→ **WORK INSTRUCTIONS**
Produce the listing below again, exactly as shown. The answer is a JSON array that holds each line as a string and skips blank lines.

→ **DATA SEGMENT**

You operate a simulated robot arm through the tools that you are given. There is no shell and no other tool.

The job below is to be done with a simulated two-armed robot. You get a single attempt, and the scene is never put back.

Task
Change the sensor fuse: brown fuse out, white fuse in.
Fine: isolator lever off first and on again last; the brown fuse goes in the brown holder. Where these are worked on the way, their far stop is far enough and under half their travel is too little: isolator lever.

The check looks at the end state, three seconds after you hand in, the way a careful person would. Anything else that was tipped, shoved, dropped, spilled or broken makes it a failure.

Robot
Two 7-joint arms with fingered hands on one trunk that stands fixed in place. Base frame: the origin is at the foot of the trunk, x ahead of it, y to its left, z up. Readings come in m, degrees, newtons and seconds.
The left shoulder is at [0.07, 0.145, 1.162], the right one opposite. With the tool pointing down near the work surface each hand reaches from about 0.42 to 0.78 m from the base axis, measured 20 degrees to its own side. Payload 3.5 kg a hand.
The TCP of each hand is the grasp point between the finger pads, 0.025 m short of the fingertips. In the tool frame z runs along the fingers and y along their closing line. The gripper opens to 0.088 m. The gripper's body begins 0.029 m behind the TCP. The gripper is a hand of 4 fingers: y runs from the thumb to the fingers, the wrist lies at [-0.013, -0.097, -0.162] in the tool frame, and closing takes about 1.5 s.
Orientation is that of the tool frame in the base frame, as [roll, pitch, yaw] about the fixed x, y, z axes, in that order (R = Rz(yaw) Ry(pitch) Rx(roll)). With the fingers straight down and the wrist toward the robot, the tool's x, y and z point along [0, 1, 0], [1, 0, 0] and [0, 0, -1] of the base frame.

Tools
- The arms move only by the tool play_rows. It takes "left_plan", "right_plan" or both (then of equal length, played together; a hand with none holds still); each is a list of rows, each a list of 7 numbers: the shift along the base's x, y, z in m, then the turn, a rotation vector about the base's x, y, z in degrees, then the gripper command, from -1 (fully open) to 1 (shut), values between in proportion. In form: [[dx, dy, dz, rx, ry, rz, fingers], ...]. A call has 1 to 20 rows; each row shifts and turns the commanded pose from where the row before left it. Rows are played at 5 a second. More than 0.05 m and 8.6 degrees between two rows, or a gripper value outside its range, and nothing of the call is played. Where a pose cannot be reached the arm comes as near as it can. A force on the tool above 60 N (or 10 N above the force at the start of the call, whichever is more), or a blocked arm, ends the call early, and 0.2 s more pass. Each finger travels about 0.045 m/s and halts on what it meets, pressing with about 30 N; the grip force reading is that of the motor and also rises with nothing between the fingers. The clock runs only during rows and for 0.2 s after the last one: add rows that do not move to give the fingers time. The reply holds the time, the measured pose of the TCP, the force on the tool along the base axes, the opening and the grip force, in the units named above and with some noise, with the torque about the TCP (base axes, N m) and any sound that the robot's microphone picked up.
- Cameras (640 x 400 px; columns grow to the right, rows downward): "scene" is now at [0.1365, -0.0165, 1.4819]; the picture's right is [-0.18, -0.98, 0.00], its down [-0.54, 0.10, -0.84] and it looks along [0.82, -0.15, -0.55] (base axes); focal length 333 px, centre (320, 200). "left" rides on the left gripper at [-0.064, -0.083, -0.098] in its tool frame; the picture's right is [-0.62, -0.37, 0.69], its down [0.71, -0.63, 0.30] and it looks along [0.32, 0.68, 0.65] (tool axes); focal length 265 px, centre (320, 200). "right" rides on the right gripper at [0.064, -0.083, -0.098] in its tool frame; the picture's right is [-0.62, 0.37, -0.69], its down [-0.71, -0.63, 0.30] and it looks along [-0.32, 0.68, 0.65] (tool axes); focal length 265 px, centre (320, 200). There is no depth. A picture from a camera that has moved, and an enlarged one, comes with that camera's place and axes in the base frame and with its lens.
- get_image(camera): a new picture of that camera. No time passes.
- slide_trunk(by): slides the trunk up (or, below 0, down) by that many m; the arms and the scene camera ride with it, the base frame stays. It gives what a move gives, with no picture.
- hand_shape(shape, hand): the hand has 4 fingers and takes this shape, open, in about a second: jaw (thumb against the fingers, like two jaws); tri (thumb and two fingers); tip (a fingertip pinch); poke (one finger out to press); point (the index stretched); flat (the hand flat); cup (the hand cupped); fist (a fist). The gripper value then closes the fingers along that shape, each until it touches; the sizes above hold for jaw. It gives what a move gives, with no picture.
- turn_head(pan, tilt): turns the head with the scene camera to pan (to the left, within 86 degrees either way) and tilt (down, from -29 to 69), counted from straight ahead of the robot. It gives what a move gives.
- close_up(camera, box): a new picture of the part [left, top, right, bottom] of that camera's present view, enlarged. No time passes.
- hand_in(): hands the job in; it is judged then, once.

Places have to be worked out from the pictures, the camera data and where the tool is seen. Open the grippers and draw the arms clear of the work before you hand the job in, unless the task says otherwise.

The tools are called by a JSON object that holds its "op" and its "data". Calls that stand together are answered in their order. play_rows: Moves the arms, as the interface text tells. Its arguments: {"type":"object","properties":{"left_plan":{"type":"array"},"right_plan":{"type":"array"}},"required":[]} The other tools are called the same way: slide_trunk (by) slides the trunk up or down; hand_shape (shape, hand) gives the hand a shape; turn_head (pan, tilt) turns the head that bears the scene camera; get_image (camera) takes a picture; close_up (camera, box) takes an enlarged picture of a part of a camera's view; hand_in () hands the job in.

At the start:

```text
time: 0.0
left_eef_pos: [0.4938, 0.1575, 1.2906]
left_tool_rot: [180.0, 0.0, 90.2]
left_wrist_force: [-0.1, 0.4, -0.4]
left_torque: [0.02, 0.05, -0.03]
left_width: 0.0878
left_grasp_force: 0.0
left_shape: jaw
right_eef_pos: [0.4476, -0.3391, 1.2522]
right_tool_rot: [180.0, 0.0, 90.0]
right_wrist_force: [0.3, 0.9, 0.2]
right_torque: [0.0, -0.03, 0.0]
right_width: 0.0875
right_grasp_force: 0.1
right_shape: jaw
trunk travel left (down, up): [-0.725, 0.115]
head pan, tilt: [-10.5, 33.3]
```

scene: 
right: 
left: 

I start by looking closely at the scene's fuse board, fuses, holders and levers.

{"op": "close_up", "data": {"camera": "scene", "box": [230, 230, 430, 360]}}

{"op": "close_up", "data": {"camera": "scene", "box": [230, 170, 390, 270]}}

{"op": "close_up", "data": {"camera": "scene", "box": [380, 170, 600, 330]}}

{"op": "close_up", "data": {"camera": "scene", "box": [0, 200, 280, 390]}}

→ **RESULT OF THIS TASK**
[
  "You operate a simulated robot arm through the tools that you are given. There is no shell and no other tool.",
  "The job below is to be done with a simulated two-armed robot. You get a single attempt, and the scene is never put back.",
  "Task",
  "Change the sensor fuse: brown fuse out, white fuse in.",
  "Fine: isolator lever off first and on again last; the brown fuse goes in the brown holder. Where these are worked on the way, their far stop is far enough and under half their travel is too little: isolator lever.",
  "The check looks at the end state, three seconds after you hand in, the way a careful person would. Anything else that was tipped, shoved, dropped, spilled or broken makes it a failure.",
  "Robot",
  "Two 7-joint arms with fingered hands on one trunk that stands fixed in place. Base frame: the origin is at the foot of the trunk, x ahead of it, y to its left, z up. Readings come in m, degrees, newtons and seconds.",
  "The left shoulder is at [0.07, 0.145, 1.162], the right one opposite. With the tool pointing down near the work surface each hand reaches from about 0.42 to 0.78 m from the base axis, measured 20 degrees to its own side. Payload 3.5 kg a hand.",
  "The TCP of each hand is the grasp point between the finger pads, 0.025 m short of the fingertips. In the tool frame z runs along the fingers and y along their closing line. The gripper opens to 0.088 m. The gripper's body begins 0.029 m behind the TCP. The gripper is a hand of 4 fingers: y runs from the thumb to the fingers, the wrist lies at [-0.013, -0.097, -0.162] in the tool frame, and closing takes about 1.5 s.",
  "Orientation is that of the tool frame in the base frame, as [roll, pitch, yaw] about the fixed x, y, z axes, in that order (R = Rz(yaw) Ry(pitch) Rx(roll)). With the fingers straight down and the wrist toward the robot, the tool's x, y and z point along [0, 1, 0], [1, 0, 0] and [0, 0, -1] of the base frame.",
  "Tools",
  "- The arms move only by the tool play_rows. It takes \"left_plan\", \"right_plan\" or both (then of equal length, played together; a hand with none holds still); each is a list of rows, each a list of 7 numbers: the shift along the base's x, y, z in m, then the turn, a rotation vector about the base's x, y, z in degrees, then the gripper command, from -1 (fully open) to 1 (shut), values between in proportion. In form: [[dx, dy, dz, rx, ry, rz, fingers], ...]. A call has 1 to 20 rows; each row shifts and turns the commanded pose from where the row before left it. Rows are played at 5 a second. More than 0.05 m and 8.6 degrees between two rows, or a gripper value outside its range, and nothing of the call is played. Where a pose cannot be reached the arm comes as near as it can. A force on the tool above 60 N (or 10 N above the force at the start of the call, whichever is more), or a blocked arm, ends the call early, and 0.2 s more pass. Each finger travels about 0.045 m/s and halts on what it meets, pressing with about 30 N; the grip force reading is that of the motor and also rises with nothing between the fingers. The clock runs only during rows and for 0.2 s after the last one: add rows that do not move to give the fingers time. The reply holds the time, the measured pose of the TCP, the force on the tool along the base axes, the opening and the grip force, in the units named above and with some noise, with the torque about the TCP (base axes, N m) and any sound that the robot's microphone picked up.",
  "- Cameras (640 x 400 px; columns grow to the right, rows downward): \"scene\" is now at [0.1365, -0.0165, 1.4819]; the picture's right is [-0.18, -0.98, 0.00], its down [-0.54, 0.10, -0.84] and it looks along [0.82, -0.15, -0.55] (base axes); focal length 333 px, centre (320, 200). \"left\" rides on the left gripper at [-0.064, -0.083, -0.098] in its tool frame; the picture's right is [-0.62, -0.37, 0.69], its down [0.71, -0.63, 0.30] and it looks along [0.32, 0.68, 0.65] (tool axes); focal length 265 px, centre (320, 200). \"right\" rides on the right gripper at [0.064, -0.083, -0.098] in its tool frame; the picture's right is [-0.62, 0.37, -0.69], its down [-0.71, -0.63, 0.30] and it looks along [-0.32, 0.68, 0.65] (tool axes); focal length 265 px, centre (320, 200). There is no depth. A picture from a camera that has moved, and an enlarged one, comes with that camera's place and axes in the base frame and with its lens.",
  "- get_image(camera): a new picture of that camera. No time passes.",
  "- slide_trunk(by): slides the trunk up (or, below 0, down) by that many m; the arms and the scene camera ride with it, the base frame stays. It gives what a move gives, with no picture.",
  "- hand_shape(shape, hand): the hand has 4 fingers and takes this shape, open, in about a second: jaw (thumb against the fingers, like two jaws); tri (thumb and two fingers); tip (a fingertip pinch); poke (one finger out to press); point (the index stretched); flat (the hand flat); cup (the hand cupped); fist (a fist). The gripper value then closes the fingers along that shape, each until it touches; the sizes above hold for jaw. It gives what a move gives, with no picture.",
  "- turn_head(pan, tilt): turns the head with the scene camera to pan (to the left, within 86 degrees either way) and tilt (down, from -29 to 69), counted from straight ahead of the robot. It gives what a move gives.",
  "- close_up(camera, box): a new picture of the part [left, top, right, bottom] of that camera's present view, enlarged. No time passes.",
  "- hand_in(): hands the job in; it is judged then, once.",
  "Places have to be worked out from the pictures, the camera data and where the tool is seen. Open the grippers and draw the arms clear of the work before you hand the job in, unless the task says otherwise.",
  "The tools are called by a JSON object that holds its \"op\" and its \"data\". Calls that stand together are answered in their order. play_rows: Moves the arms, as the interface text tells. Its arguments: {\"type\":\"object\",\"properties\":{\"left_plan\":{\"type\":\"array\"},\"right_plan\":{\"type\":\"array\"}},\"required\":[]} The other tools are called the same way: slide_trunk (by) slides the trunk up or down; hand_shape (shape, hand) gives the hand a shape; turn_head (pan, tilt) turns the head that bears the scene camera; get_image (camera) takes a picture; close_up (camera, box) takes an enlarged picture of a part of a camera's view; hand_in () hands the job in.",
  "At the start:",
  "```text",
  "time: 0.0",
  "left_eef_pos: [0.4938, 0.1575, 1.2906]",
  "left_tool_rot: [180.0, 0.0, 90.2]",
  "left_wrist_force: [-0.1, 0.4, -0.4]",
  "left_torque: [0.02, 0.05, -0.03]",
  "left_width: 0.0878",
  "left_grasp_force: 0.0",
  "left_shape: jaw",
  "right_eef_pos: [0.4476, -0.3391, 1.2522]",
  "right_tool_rot: [180.0, 0.0, 90.0]",
  "right_wrist_force: [0.3, 0.9, 0.2]",
  "right_torque: [0.0, -0.03, 0.0]",
  "right_width: 0.0875",
  "right_grasp_force: 0.1",
  "right_shape: jaw",
  "trunk travel left (down, up): [-0.725, 0.115]",
  "head pan, tilt: [-10.5, 33.3]",
  "```",
  "scene: ",
  "right: ",
  "left: ",
  "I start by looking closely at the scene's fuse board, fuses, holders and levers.",
  "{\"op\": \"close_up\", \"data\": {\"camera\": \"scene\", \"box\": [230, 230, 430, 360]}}",
  "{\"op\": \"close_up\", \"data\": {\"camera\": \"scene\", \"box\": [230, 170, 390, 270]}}",
  "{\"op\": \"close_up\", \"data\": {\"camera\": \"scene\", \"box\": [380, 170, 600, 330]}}",
  "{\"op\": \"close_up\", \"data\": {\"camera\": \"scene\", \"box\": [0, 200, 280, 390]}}"
]